§ DATA EXCERPT
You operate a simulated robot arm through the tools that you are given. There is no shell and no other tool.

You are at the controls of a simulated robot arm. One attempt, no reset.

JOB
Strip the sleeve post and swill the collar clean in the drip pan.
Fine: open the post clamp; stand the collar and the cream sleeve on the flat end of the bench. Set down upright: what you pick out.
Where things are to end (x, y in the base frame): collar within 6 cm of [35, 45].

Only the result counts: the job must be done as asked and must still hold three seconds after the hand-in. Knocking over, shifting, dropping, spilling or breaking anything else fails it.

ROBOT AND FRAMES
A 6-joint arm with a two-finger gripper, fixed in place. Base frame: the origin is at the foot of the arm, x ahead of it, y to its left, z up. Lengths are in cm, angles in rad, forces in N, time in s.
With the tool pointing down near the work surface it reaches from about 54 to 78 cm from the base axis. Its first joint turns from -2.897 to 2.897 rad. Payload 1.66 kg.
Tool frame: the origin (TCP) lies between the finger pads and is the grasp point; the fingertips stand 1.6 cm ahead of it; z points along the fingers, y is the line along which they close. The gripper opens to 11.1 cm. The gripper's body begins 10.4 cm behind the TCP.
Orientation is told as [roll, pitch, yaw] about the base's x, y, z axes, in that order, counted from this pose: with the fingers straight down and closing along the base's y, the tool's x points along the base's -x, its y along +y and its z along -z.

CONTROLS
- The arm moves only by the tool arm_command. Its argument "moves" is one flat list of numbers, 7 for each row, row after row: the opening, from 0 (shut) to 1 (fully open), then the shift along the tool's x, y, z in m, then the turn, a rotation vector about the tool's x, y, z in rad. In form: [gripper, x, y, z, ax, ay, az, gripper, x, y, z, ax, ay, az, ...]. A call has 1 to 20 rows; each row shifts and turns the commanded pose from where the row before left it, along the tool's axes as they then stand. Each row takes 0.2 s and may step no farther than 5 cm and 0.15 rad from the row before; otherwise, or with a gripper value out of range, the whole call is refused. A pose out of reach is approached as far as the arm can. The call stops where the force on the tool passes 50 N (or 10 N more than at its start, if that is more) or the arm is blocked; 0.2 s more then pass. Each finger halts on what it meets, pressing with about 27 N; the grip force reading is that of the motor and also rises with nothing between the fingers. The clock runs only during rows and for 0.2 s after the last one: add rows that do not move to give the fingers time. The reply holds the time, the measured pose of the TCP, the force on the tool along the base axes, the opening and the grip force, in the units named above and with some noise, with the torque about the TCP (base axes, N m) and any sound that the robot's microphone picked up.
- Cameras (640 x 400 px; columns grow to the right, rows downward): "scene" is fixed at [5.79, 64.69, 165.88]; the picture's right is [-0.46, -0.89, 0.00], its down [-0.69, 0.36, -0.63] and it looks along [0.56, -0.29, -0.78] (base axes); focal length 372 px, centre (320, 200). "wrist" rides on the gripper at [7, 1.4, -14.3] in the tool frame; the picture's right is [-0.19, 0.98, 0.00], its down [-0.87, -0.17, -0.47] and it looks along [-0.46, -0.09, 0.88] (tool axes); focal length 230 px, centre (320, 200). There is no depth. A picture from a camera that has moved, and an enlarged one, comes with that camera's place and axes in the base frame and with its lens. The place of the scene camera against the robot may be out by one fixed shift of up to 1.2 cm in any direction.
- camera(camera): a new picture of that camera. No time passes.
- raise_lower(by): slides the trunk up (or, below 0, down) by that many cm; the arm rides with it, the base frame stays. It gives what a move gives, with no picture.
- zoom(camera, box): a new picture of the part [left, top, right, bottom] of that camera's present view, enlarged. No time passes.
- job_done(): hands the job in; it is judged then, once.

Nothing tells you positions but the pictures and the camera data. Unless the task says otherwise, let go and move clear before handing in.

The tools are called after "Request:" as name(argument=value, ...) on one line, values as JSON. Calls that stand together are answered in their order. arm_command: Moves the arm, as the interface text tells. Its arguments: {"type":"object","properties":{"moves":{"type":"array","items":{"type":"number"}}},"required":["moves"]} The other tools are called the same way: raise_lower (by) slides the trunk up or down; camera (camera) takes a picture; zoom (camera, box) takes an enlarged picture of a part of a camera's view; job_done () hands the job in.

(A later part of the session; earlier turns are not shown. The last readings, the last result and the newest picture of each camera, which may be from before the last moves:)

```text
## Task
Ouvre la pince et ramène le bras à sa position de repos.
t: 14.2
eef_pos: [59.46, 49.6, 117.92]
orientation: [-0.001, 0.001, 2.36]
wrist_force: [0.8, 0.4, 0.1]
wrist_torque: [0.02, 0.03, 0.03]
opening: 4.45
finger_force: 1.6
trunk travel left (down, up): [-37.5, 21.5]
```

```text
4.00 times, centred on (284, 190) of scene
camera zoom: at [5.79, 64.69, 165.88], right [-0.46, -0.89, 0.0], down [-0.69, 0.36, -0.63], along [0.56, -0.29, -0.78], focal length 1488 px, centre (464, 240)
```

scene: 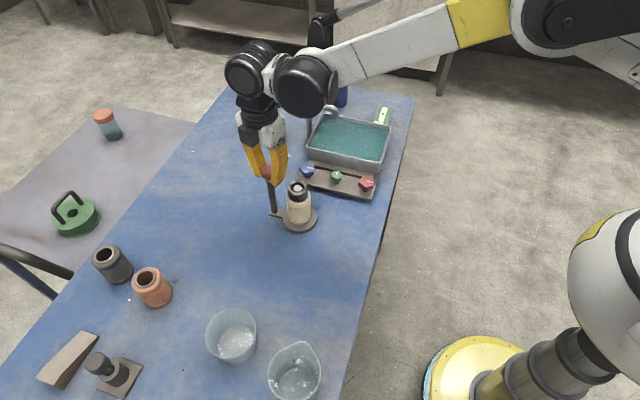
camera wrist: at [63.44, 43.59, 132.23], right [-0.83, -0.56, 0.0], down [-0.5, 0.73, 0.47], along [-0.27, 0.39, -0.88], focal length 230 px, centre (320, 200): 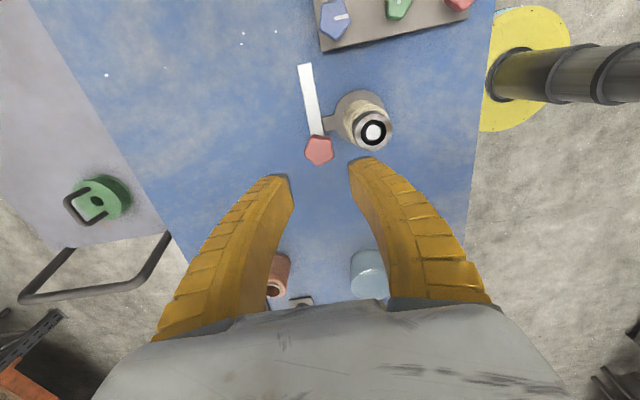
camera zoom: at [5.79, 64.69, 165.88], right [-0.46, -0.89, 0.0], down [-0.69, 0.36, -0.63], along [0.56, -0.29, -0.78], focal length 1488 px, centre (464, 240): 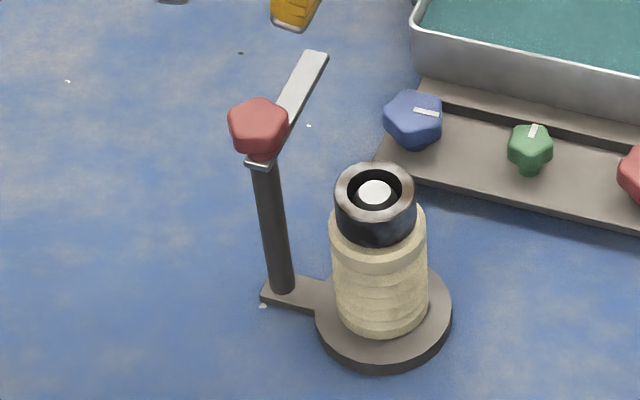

§ YOUR OBJECTIVE
Search the data above for the word "simulated", then gather each line in which it appears.

§ RESULT FOR THIS TASK
You operate a simulated robot arm through the tools that you are given. There is no shell and no other tool.
You are at the controls of a simulated robot arm. One attempt, no reset.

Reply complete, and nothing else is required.